* PAGE EXTRACT:
Begin
By Susan Spelic

 

With childcare fees through the roof and the increasing cost of living, families are faced with the dilemma of how juggle bills, while accessing quality reading materials for their kids. With the holiday season fast approaching and having time to slow down to read to and with our kids, here are five simple ways to access literacy resources, while on a tight budget.

 

  1. Plan a family trip to the library
  • Kids LOVE what’s in libraries. Not only are there a whole range of books, but there are also often displays during school holidays, to spark their interest.
  • If your friendly librarian is free, ask them to show your family around the library or, make an appointment for a walk-through, to familiarize yourself with the facilities and the borrowing processes.
  • Check out the ‘What’s on?’ feature on library websites. There will be FREE workshops for parents, story-time sessions, visiting authors among other scheduled events. Ask your children which ones they’d like to attend, so they feel their opinions are being heard and their interests are being noted.
  • Remember, libraries have eBooks, audiobooks and DVDs to enthuse your family- perfect for long drives!
  • Every now and then, libraries replenish their book collections and toss out old books on special days. This is a good opportunity for families to source cheap and sometimes, free stuff.
  • Did you know, that the library collections officer can be contacted with special requests if there’s a special book your child has seen other kids read? Chances are that they’ve already purchased it for your library but if not, ask. It’s a free way of being the first ones to read a brand-new book. You’ve got to love that!
End
* THE EXERCISE: Retype the section of the page extract that opens with "With childcare fees" and closes with "the borrowing processes.".

* DATASET EXCERPT:
Begin
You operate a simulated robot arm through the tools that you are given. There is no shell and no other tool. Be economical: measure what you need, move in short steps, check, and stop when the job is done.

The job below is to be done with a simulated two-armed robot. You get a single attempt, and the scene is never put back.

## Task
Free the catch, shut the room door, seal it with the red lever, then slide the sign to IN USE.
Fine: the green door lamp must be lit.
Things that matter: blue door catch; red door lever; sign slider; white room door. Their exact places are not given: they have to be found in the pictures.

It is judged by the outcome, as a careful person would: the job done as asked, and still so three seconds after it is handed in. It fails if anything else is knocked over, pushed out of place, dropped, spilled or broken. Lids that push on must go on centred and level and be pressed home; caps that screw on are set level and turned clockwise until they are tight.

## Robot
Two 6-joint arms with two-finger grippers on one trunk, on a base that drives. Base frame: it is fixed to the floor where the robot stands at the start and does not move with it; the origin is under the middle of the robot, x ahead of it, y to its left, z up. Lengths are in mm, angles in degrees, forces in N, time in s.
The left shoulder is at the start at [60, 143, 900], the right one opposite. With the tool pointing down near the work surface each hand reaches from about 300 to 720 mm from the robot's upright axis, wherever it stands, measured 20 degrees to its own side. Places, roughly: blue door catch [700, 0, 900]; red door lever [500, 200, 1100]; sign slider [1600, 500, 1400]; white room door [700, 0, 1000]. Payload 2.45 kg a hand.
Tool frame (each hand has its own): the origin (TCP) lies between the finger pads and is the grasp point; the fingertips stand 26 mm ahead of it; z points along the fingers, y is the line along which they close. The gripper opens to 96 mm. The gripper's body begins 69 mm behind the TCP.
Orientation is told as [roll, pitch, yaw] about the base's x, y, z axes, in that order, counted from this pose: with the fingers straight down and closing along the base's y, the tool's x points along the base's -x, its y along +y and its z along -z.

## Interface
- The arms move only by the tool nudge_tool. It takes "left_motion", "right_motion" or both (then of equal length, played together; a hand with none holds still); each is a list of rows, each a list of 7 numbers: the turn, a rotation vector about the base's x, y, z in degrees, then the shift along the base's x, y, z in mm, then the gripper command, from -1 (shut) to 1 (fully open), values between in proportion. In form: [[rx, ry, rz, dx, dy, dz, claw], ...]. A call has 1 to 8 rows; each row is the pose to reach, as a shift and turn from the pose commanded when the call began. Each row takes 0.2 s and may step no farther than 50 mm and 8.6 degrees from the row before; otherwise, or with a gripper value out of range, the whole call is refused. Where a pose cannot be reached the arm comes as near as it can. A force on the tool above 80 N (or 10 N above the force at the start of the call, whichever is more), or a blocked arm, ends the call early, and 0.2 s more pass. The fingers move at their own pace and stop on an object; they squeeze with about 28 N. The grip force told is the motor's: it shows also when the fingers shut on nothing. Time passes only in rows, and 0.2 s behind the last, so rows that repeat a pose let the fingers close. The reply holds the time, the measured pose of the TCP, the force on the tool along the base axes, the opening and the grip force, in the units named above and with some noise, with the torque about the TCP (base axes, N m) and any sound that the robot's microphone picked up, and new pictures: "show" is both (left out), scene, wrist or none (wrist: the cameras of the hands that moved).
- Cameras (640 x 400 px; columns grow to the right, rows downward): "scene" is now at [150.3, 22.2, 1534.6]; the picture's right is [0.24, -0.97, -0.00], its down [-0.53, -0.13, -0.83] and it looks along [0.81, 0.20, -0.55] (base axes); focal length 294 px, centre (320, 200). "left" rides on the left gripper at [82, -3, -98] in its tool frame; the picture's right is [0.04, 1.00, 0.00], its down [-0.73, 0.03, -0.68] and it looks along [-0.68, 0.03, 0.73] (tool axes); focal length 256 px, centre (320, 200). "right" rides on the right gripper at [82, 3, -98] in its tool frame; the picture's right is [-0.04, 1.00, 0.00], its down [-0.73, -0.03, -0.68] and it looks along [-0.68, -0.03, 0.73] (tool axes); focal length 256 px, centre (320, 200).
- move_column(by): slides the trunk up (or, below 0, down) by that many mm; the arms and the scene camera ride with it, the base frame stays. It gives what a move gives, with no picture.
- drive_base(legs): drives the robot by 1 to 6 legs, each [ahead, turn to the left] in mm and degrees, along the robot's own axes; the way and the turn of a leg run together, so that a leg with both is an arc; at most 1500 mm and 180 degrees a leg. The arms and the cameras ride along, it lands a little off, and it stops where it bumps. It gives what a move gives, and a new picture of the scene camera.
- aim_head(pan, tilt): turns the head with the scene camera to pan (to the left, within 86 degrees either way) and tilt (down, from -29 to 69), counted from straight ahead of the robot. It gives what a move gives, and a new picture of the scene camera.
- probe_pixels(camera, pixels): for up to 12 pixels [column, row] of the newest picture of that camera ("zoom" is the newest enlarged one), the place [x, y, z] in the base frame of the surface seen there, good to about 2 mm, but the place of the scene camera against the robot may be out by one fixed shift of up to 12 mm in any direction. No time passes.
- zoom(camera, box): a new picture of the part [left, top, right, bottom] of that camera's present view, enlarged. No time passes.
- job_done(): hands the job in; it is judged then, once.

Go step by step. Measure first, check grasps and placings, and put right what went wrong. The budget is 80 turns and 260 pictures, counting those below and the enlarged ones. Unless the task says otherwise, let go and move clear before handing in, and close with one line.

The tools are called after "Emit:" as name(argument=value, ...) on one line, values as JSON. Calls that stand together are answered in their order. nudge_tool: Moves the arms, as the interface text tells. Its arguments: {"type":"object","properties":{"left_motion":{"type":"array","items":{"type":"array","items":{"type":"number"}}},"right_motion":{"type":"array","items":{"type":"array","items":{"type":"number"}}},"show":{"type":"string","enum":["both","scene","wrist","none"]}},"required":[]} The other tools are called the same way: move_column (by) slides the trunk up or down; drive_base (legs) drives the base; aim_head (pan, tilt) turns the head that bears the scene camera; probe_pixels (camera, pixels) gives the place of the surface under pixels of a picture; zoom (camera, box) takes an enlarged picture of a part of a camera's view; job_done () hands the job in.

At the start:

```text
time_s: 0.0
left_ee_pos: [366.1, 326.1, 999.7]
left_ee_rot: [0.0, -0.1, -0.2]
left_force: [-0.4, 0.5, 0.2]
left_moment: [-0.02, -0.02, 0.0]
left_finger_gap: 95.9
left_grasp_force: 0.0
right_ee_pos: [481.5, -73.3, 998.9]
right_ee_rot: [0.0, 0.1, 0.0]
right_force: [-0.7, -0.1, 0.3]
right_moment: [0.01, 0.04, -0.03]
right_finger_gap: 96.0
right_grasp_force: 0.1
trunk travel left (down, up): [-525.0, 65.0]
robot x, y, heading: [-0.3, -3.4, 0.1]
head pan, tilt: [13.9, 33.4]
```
End
* SOLUTION TO THE EXERCISE:
With childcare fees through the roof and the increasing cost of living, families are faced with the dilemma of how juggle bills, while accessing quality reading materials for their kids. With the holiday season fast approaching and having time to slow down to read to and with our kids, here are five simple ways to access literacy resources, while on a tight budget.

 

  1. Plan a family trip to the library
  • Kids LOVE what’s in libraries. Not only are there a whole range of books, but there are also often displays during school holidays, to spark their interest.
  • If your friendly librarian is free, ask them to show your family around the library or, make an appointment for a walk-through, to familiarize yourself with the facilities and the borrowing processes.